### Data section
· · ·

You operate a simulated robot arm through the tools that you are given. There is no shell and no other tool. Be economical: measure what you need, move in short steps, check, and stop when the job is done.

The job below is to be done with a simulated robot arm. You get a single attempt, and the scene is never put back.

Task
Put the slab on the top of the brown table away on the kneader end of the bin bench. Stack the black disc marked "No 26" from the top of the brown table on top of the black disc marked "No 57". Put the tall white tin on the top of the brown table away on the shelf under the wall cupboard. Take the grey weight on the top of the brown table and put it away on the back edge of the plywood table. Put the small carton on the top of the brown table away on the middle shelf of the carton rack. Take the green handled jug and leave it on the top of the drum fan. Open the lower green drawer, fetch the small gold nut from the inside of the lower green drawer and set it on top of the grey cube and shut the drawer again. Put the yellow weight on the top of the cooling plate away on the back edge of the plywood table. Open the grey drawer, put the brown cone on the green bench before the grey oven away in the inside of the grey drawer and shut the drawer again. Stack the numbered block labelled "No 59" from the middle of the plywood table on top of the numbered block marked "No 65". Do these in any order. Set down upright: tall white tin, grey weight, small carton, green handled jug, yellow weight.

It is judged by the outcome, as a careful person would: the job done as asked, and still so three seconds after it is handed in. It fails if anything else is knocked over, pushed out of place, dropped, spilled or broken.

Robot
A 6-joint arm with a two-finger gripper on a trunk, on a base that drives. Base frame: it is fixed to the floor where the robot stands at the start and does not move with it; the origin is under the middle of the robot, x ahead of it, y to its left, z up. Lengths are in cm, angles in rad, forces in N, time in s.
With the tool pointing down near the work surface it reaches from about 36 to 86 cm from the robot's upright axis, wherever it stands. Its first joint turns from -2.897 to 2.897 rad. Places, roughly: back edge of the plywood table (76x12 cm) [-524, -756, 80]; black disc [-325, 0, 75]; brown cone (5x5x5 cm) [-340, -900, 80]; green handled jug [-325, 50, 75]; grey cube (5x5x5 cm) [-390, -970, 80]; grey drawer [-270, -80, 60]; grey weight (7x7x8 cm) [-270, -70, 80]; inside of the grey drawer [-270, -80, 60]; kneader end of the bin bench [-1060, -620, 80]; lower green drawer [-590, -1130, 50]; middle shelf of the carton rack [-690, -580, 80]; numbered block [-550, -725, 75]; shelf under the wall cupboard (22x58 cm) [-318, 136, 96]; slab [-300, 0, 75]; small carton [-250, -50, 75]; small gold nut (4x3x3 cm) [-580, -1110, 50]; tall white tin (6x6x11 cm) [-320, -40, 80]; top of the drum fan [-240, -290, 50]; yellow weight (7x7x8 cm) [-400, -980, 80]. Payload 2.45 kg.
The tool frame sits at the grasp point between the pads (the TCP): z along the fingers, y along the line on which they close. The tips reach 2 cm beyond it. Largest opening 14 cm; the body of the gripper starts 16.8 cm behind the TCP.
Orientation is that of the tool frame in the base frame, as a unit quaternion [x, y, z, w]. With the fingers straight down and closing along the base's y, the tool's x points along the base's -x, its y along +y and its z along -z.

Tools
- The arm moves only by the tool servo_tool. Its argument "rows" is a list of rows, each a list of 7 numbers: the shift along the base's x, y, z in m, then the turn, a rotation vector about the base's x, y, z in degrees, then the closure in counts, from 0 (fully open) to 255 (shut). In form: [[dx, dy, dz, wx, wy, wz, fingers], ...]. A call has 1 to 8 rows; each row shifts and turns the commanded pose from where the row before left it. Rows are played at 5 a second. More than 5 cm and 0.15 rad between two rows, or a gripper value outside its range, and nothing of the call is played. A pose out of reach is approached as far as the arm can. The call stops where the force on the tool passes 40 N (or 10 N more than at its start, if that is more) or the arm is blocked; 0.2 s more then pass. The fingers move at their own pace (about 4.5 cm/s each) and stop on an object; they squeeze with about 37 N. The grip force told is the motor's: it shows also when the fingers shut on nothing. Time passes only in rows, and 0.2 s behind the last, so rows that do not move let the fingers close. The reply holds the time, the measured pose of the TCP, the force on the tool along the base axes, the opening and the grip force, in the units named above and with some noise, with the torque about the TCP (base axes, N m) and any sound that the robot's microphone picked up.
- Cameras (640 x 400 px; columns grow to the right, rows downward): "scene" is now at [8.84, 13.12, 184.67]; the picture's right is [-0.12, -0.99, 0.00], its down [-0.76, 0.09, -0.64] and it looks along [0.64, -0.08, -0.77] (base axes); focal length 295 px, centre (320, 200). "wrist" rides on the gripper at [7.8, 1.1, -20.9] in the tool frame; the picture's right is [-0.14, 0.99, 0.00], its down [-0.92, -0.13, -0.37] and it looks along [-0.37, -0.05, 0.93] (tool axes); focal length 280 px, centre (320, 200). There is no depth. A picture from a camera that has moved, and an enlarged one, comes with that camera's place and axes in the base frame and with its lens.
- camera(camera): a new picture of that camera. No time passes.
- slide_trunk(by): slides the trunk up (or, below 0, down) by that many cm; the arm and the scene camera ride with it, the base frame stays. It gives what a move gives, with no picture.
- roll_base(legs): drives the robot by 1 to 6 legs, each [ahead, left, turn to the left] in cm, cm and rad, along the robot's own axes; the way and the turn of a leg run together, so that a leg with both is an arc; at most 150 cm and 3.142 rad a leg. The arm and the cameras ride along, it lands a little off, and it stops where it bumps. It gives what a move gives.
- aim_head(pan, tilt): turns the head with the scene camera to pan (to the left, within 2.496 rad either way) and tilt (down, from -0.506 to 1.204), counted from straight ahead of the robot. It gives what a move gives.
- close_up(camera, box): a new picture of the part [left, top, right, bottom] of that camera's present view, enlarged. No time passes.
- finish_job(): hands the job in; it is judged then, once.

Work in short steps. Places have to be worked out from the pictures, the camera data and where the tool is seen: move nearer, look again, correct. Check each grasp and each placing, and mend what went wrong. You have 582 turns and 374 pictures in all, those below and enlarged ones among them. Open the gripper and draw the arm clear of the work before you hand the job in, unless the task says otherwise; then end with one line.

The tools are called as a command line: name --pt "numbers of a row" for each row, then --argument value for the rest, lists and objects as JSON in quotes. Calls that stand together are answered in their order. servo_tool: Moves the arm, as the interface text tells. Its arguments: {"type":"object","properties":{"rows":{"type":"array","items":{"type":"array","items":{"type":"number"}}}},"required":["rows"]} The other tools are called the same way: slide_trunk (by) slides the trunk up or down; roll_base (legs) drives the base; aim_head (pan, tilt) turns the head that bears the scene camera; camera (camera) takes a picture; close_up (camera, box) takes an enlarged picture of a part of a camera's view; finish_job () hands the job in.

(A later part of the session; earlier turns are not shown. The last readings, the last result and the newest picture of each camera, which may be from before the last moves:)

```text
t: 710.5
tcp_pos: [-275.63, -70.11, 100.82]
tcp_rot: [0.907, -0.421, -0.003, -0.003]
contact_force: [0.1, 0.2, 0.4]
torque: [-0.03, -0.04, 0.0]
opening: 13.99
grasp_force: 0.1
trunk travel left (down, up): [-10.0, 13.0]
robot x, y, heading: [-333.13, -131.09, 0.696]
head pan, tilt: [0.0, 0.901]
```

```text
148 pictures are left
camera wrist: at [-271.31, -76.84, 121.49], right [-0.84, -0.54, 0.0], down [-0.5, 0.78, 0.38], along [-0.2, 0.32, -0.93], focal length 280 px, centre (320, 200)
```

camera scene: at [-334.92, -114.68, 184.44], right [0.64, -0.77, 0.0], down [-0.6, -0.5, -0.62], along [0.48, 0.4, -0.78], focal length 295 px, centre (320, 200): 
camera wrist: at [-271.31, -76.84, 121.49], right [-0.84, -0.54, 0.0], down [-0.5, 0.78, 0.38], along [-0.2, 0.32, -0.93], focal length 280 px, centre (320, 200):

· · ·

### Work required
Repeat only what runs from the line holding "camera scene: at" to the end of the data, keeping every line exactly as written, first and last included.

### Finished answer
camera scene: at [-334.92, -114.68, 184.44], right [0.64, -0.77, 0.0], down [-0.6, -0.5, -0.62], along [0.48, 0.4, -0.78], focal length 295 px, centre (320, 200): 
camera wrist: at [-271.31, -76.84, 121.49], right [-0.84, -0.54, 0.0], down [-0.5, 0.78, 0.38], along [-0.2, 0.32, -0.93], focal length 280 px, centre (320, 200):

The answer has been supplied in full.